Nascono così pomodori buoni per tutti, in grado di coprire le diverse scale di colore, di grandezza, di forma, di sapore. Dal dolce all’acidulo, dal piccolo al grande, dal liscio al deforme e al costoluto, dal giallo al nero, è possibile disporre di una gamma di varietà che riesce a soddisfare gran parte delle preferenze dei consumatori.

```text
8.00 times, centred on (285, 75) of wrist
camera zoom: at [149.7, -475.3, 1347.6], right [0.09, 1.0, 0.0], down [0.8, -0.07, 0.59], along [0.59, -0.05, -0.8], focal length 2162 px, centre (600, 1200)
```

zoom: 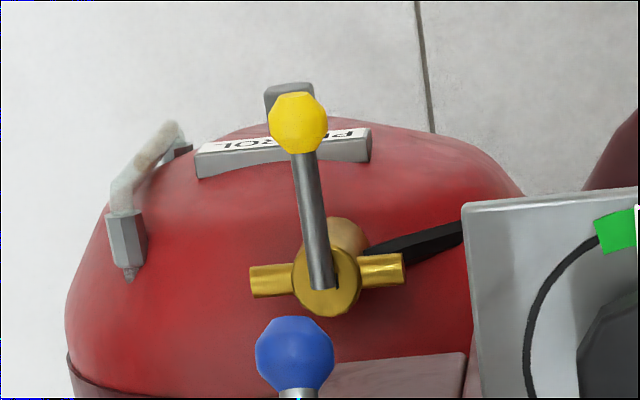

Fra qualche anno scopriremo che nuovi pomodorini, neri o gialli, saranno tipici di altre aree geografiche e che, magari, da sempre hanno fatto parte delle tradizioni gastronomiche locali, né mancheranno nuovi piatti camuffati di antico per rendere tutto più vero. Nel frattempo avremo dimenticato Bernardino de Sehagun e l’origine del pomodoro, e nessuno penserà più che, fino a poco più di due secoli fa, i maccheroni erano conditi solo con formaggio o, ancora prima, … con zucchero e cannella.
Ma questa è tutta un’altra storia!
- Una singolare ricetta di fine Ottocento
Come al solito, concludo con una ricetta locale, di fine Ottocento, estratta dal volume Il gusto e i sapori (di G. Portelli, C. Severi, Modica, 1995). L’oggetto è una poco usuale marmellata di pomodoro, dal sapore dolce e tutto da scoprire.

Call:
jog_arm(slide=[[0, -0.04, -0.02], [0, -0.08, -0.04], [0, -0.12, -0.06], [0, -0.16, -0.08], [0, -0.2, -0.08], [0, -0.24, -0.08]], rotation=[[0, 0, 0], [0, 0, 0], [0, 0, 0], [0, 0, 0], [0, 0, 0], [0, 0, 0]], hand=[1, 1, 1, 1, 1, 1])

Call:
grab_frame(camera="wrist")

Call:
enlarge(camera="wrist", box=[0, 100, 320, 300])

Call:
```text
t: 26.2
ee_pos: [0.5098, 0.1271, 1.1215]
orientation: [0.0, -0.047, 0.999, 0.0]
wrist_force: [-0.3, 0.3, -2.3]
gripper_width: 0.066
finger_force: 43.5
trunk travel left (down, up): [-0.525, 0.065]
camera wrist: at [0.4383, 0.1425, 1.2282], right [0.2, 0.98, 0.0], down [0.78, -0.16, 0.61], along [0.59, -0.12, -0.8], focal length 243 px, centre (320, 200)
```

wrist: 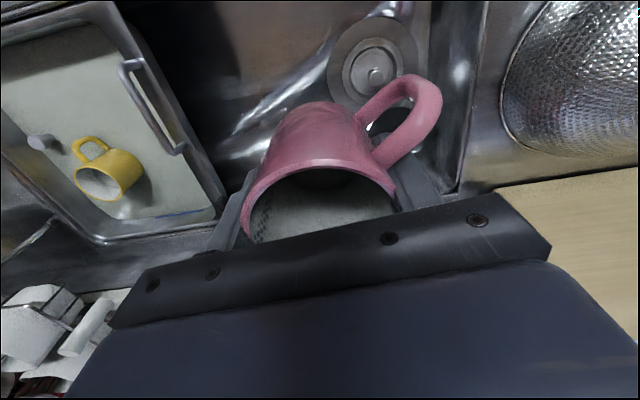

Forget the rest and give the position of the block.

Conserva dolce di pomodoro
Raccolti i pomodori scelti e maturi, si puliscono e se ne tolgono per quanto è possibile la buccia, l’acqua e i semi. Così tagliati a pezzi si fanno bollire per due ore; si ritirano dal fuoco e si passano allo staccio. La polpa così ottenuta si pesa e si bollisce nuovamente, aggiungendovi una uguale quantità in peso di zucchero fino. Il fuoco deve essere moderato perché la pasta prende facilmente il bruciaticchio e bisogna osservare che diventi ben pastosa e a consistenza di marmellata. Dieci minuti prima di ritirare la conserva dal fuoco vi si aggiunge per ogni chilogrammo di zucchero una bacchetta di vaniglia di mezza grossezza pestata finemente nel mortaio ed il sugo di limone. Si lascia quindi raffreddare e poi si mette in vasi e si chiude bene.